2QFY3/24 net bookings beat, eyes on big title “Grand Theft Auto VI” release
- TTWO’s net bookings declined by 3% y-o-y decline to US$1.4bn in 2QFY3/24, above consensus
- Net loss further widened to US$553m (from US$257m loss in 2QFY3/23) vs consensus of US$170m loss, mainly due to one-time impairments charges
- FY3/24 net bookings guidance remains unchanged at 2-3% y-o-y growth, while net loss widens to US$957m and US$910m after considering the impact of impairments
2QFY3/24 net bookings beat. Net bookings decreased by 3% y-o-y to US$1.4bn in 2QFY3/24, better than consensus of 11% y-o-y decline. The outperformance reflects better-than-expected results from Grand Theft Auto V and Grand Theft Auto Online etc. Gross margin contracted by 17ppt y-o-y to 32% in 2QFY3/24. This was primarily due to (1) impairment charge of US$237m related to acquired intangibles and (2) US$161m of goodwill impairment. Operating expense was flat y-o-y due to disciplined marketing expenses. Net loss further widened by 112% to US$553m vs consensus of US$170m loss, due to lower gross margin resulting from one-time impairment. If excluding impairment impact, the earnings were largely in line with consensus.

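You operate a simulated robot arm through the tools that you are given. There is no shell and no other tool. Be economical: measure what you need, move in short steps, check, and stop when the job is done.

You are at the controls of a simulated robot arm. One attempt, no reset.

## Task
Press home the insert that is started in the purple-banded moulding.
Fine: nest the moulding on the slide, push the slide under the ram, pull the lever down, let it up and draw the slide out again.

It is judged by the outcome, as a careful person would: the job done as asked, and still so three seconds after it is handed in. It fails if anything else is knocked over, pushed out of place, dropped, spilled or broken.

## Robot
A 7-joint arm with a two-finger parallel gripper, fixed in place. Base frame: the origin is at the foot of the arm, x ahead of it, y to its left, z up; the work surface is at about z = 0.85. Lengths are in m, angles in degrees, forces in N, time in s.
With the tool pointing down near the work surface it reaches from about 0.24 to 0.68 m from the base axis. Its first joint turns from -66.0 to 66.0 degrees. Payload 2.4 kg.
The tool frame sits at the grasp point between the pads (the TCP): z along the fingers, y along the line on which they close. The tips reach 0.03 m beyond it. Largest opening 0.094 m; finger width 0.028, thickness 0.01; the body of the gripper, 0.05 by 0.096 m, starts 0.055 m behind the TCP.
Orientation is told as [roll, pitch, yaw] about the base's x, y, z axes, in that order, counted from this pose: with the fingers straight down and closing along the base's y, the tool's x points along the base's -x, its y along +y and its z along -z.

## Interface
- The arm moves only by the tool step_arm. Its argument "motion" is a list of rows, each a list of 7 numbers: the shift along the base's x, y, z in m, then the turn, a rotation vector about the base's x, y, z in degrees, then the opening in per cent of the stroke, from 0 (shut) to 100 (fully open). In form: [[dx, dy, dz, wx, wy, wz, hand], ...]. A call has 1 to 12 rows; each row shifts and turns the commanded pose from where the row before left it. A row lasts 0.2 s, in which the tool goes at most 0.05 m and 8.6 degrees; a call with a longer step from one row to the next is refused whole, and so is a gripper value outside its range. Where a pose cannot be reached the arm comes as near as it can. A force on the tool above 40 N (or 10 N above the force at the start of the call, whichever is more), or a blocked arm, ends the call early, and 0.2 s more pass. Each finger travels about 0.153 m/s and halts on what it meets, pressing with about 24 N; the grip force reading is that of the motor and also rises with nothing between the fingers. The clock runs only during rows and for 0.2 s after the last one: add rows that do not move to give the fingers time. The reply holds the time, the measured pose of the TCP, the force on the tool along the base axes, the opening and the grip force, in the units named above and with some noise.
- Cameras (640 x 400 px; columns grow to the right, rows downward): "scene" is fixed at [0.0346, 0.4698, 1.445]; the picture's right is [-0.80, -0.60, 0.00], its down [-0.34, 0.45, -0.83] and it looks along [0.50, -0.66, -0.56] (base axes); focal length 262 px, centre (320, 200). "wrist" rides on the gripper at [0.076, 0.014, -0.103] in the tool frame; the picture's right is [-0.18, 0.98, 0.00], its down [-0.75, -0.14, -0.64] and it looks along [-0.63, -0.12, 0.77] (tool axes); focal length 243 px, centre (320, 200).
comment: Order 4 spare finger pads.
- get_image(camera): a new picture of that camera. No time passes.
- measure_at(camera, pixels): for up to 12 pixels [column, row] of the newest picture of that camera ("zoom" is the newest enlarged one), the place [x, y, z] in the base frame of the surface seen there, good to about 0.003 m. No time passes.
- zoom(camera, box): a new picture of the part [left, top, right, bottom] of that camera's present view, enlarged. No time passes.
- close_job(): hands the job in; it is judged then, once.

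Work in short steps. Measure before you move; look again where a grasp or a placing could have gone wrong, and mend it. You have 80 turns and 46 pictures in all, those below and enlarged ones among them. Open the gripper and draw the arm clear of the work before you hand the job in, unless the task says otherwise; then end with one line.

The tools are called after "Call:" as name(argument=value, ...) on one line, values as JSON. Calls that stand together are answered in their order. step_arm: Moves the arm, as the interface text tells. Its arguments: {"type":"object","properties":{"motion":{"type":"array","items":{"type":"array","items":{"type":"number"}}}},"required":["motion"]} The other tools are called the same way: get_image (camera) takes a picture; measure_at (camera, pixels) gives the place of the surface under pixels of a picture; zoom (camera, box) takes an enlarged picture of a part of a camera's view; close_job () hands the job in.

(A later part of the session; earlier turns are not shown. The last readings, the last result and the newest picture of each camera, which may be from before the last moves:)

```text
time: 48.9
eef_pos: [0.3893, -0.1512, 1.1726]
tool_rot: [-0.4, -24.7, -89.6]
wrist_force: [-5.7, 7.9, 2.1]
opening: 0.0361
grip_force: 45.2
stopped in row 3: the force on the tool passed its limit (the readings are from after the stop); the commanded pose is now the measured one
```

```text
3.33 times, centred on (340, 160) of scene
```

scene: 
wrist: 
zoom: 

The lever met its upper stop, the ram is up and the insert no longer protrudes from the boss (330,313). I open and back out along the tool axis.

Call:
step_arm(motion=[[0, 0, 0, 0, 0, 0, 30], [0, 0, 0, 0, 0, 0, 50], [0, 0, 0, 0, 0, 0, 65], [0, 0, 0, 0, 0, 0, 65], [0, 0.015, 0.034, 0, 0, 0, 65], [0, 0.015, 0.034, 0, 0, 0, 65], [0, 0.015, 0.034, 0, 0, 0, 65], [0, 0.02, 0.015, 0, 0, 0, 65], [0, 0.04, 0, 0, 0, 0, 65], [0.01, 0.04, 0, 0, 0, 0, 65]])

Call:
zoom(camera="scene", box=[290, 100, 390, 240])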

Full-year net bookings guidance intact, awaiting new game release. Management maintains net bookings guidance of 2-3% y-o-y growth or US$5.2bn-5.3bn for FY3/24. Management is confident that strong game user engagement will continue into the upcoming holiday season, and the launch of blockbuster Grand Theft Auto VI will support sustainable revenue growth. Net loss is expected to be between US$957m and US$910m, revised downward from the previous guidance of US$545m to US$501m. This revision takes into account the impact of the impairments.